▶ [Required work]
Reproduce exactly and only the lines running from the one with "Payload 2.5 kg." through the one with "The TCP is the", both end lines included. Give them as a numbered list, with blank lines left out.
== Records shown
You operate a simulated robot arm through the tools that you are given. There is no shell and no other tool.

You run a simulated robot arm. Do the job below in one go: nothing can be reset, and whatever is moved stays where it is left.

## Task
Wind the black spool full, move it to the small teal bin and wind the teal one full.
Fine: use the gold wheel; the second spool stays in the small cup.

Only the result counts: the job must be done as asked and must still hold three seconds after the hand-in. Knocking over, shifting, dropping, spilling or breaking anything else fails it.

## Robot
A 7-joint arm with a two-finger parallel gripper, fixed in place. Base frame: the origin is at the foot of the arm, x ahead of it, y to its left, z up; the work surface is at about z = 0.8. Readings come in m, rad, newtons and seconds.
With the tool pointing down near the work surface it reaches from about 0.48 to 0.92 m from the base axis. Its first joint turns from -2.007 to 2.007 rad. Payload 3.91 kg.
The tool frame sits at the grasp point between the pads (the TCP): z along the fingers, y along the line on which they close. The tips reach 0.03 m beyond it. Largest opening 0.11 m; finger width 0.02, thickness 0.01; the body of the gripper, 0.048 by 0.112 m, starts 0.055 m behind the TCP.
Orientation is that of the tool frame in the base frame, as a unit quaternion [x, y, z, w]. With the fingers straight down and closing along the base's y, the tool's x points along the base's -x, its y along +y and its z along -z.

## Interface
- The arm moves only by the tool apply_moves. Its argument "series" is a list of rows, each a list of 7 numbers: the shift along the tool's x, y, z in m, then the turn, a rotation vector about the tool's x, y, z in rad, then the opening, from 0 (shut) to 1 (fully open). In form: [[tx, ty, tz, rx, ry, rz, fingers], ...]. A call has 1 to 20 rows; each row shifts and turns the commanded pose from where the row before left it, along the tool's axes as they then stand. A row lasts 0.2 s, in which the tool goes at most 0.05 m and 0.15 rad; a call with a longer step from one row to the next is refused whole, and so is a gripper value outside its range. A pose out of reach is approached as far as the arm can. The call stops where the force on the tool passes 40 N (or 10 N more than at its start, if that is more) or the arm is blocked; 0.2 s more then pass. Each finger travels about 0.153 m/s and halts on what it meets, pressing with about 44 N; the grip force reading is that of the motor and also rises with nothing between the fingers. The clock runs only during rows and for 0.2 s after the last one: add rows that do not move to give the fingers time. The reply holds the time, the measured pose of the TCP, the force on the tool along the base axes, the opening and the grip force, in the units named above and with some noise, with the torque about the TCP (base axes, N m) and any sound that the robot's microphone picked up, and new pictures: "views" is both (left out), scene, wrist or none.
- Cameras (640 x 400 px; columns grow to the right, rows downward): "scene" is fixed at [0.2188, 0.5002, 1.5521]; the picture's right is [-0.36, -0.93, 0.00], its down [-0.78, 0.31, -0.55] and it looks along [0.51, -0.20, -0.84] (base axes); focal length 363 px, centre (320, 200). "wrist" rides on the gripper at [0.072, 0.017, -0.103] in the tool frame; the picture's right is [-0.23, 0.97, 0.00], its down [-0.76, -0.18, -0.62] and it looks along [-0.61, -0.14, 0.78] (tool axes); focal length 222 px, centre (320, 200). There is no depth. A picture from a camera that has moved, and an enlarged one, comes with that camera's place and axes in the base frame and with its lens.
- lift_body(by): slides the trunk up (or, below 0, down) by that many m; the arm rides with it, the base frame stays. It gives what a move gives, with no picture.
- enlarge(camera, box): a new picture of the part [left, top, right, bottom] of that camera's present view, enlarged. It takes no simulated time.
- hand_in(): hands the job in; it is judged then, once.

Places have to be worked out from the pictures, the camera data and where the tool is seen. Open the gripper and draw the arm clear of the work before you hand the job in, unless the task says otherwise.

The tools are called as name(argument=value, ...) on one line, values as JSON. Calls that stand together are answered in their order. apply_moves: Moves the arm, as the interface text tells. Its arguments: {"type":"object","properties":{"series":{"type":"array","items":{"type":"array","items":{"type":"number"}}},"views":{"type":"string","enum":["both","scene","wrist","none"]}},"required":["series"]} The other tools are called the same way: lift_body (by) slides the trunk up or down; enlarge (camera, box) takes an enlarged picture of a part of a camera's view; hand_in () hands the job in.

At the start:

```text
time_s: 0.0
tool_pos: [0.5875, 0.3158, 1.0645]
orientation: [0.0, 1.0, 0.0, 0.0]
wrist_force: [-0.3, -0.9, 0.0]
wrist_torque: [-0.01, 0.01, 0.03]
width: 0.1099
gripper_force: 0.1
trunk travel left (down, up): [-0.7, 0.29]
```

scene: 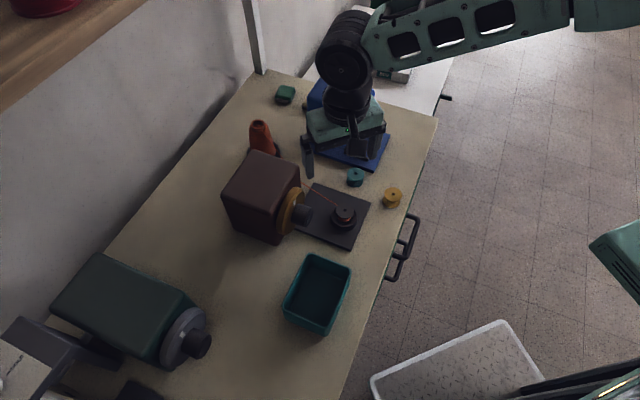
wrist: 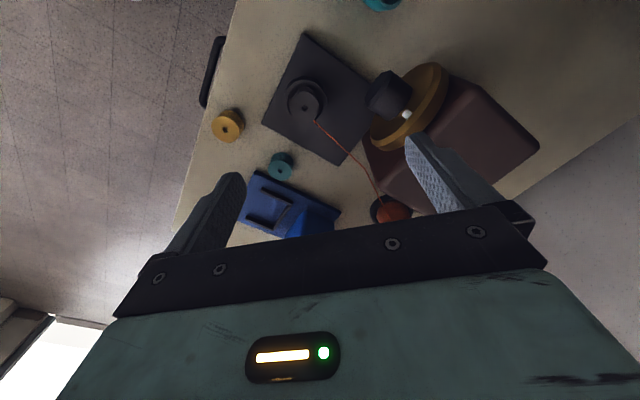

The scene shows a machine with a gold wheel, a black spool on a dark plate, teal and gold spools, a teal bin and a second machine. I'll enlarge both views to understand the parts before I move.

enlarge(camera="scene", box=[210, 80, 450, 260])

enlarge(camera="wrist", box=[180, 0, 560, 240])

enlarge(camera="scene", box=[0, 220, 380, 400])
====
== Records shown
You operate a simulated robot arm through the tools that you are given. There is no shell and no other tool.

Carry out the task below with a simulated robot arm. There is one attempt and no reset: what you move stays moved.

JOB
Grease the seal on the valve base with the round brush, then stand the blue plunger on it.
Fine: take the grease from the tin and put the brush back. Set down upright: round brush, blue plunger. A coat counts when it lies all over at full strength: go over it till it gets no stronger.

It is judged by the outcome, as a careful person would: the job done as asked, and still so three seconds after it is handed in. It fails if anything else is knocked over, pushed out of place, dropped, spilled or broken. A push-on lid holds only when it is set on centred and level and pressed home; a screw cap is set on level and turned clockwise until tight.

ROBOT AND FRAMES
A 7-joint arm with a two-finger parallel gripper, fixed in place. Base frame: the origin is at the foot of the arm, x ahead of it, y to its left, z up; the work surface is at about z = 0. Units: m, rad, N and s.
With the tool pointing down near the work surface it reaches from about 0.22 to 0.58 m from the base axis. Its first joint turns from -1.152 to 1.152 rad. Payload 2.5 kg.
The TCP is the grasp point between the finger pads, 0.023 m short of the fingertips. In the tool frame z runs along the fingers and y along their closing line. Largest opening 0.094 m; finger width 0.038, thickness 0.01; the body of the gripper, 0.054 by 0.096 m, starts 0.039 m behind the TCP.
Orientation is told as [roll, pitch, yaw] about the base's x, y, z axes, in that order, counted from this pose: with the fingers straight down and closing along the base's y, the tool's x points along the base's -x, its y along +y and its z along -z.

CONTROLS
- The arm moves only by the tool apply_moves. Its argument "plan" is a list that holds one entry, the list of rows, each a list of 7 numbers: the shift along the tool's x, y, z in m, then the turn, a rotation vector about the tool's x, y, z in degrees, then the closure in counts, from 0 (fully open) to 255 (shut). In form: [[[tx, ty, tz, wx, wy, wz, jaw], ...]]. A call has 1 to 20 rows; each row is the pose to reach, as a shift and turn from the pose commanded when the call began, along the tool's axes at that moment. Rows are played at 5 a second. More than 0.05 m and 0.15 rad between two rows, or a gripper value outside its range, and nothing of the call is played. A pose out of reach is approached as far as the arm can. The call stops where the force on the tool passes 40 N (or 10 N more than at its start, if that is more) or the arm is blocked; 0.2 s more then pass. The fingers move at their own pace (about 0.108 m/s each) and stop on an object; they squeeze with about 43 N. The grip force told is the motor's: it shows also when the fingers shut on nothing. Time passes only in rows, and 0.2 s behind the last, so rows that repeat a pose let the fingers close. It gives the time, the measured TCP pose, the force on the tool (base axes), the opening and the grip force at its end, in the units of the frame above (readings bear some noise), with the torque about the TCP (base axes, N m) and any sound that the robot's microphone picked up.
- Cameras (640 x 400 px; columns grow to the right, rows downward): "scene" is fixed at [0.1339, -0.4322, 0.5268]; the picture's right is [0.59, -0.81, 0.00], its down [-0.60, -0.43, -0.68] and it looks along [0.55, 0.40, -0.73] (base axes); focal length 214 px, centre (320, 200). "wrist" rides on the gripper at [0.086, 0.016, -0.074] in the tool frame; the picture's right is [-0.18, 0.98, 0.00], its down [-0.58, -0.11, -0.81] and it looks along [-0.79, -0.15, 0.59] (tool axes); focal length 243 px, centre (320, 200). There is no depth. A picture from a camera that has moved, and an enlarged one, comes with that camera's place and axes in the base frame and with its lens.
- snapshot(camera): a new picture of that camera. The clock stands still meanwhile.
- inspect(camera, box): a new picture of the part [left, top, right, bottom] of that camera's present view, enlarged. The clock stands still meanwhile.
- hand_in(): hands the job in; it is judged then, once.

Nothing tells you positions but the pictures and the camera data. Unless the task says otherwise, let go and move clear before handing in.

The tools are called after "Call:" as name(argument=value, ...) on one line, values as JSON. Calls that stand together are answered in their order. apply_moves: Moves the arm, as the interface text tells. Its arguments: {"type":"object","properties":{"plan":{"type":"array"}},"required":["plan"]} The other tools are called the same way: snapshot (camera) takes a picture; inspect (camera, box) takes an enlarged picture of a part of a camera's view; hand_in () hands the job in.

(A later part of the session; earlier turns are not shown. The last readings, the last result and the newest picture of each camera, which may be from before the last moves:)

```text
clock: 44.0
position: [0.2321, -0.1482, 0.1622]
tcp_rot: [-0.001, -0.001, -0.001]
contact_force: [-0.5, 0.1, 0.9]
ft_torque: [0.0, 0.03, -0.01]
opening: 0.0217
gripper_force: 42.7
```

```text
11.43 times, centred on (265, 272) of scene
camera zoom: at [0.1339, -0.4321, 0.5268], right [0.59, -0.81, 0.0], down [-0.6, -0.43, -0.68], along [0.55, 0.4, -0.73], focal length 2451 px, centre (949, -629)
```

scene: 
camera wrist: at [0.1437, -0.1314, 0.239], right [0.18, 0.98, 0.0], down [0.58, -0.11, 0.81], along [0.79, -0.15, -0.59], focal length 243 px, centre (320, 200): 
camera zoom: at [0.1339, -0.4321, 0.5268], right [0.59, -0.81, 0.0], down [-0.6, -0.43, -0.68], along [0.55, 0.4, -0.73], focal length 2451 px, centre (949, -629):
====
▶ [Complete response]
1. With the tool pointing down near the work surface it reaches from about 0.22 to 0.58 m from the base axis. Its first joint turns from -1.152 to 1.152 rad. Payload 2.5 kg.
2. The TCP is the grasp point between the finger pads, 0.023 m short of the fingertips. In the tool frame z runs along the fingers and y along their closing line. Largest opening 0.094 m; finger width 0.038, thickness 0.01; the body of the gripper, 0.054 by 0.096 m, starts 0.039 m behind the TCP.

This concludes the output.